───── Source data ─────

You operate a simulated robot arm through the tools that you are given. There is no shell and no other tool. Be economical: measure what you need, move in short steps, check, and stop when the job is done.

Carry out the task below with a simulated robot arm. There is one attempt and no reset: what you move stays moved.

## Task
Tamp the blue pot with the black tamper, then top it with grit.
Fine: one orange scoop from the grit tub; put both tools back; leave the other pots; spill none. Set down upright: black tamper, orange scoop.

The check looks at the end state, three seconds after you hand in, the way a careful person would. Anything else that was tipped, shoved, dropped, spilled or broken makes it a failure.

─────

- **The exercise**
Write each line above out exactly. Put them in a Markdown table headed Count and Line text, one numbered row for each line that is not blank.

- **Problem solution**
| Count | Line text |
|---|---|
| 1 | You operate a simulated robot arm through the tools that you are given. There is no shell and no other tool. Be economical: measure what you need, move in short steps, check, and stop when the job is done. |
| 2 | Carry out the task below with a simulated robot arm. There is one attempt and no reset: what you move stays moved. |
| 3 | ## Task |
| 4 | Tamp the blue pot with the black tamper, then top it with grit. |
| 5 | Fine: one orange scoop from the grit tub; put both tools back; leave the other pots; spill none. Set down upright: black tamper, orange scoop. |
| 6 | The check looks at the end state, three seconds after you hand in, the way a careful person would. Anything else that was tipped, shoved, dropped, spilled or broken makes it a failure. |